:: What you need to do ::
Quote only the lines from the top of the listing below down to and including the line with "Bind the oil".
**** Provided material
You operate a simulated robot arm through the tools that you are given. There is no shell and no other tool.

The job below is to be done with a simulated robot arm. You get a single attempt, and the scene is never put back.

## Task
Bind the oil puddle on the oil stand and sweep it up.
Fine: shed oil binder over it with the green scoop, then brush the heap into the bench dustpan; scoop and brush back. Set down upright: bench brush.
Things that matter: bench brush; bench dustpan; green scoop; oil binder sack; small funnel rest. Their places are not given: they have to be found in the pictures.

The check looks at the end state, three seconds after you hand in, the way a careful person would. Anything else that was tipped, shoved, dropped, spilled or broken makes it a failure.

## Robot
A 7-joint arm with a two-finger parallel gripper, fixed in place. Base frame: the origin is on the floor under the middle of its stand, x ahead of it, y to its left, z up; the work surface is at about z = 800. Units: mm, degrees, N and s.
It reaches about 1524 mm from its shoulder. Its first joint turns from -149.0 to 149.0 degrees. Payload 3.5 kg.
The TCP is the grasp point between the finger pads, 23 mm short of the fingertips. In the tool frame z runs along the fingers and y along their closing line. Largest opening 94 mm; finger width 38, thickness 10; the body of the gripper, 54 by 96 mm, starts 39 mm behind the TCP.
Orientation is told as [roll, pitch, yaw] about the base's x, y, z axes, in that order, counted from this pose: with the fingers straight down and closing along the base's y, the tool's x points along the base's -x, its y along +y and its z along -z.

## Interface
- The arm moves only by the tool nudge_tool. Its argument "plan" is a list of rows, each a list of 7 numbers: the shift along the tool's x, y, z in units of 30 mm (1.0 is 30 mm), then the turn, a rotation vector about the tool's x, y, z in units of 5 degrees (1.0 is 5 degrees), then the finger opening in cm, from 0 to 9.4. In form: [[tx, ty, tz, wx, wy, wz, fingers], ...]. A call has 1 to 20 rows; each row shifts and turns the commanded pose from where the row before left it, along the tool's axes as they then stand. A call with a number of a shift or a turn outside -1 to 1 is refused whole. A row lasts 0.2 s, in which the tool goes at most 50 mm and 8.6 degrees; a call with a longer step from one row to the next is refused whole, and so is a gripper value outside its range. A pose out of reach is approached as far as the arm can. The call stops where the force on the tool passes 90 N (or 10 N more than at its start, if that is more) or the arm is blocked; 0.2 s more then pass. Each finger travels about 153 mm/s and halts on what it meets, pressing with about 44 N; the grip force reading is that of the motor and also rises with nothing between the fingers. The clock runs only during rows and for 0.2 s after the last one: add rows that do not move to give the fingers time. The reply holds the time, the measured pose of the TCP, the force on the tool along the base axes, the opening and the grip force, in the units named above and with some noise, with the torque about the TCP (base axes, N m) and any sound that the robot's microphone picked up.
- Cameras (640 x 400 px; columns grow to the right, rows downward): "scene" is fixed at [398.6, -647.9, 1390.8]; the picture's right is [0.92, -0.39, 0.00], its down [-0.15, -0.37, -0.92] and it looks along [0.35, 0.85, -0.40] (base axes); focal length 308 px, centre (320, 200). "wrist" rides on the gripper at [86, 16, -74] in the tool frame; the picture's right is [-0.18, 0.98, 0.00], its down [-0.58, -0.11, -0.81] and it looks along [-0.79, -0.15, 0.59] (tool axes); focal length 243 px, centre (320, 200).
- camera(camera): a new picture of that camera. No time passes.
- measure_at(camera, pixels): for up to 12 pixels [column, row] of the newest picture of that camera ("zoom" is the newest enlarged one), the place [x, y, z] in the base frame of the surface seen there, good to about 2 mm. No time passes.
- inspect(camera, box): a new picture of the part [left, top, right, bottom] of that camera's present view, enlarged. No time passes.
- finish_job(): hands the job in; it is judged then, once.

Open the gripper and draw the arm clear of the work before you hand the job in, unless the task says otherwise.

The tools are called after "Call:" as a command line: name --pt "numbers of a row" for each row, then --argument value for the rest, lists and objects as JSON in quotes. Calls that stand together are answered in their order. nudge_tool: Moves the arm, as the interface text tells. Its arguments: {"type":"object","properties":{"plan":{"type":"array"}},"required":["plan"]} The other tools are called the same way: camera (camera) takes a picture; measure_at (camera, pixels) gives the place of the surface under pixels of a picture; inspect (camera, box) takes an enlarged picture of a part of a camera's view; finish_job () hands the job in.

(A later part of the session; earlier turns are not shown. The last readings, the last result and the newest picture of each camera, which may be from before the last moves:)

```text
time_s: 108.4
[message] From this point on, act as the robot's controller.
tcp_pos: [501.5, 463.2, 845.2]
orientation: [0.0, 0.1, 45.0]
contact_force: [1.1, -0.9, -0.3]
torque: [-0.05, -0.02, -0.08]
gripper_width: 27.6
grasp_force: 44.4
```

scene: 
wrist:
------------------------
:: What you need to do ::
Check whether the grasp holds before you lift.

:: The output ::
********
:: The output ::
You operate a simulated robot arm through the tools that you are given. There is no shell and no other tool.

The job below is to be done with a simulated robot arm. You get a single attempt, and the scene is never put back.

## Task
Bind the oil puddle on the oil stand and sweep it up.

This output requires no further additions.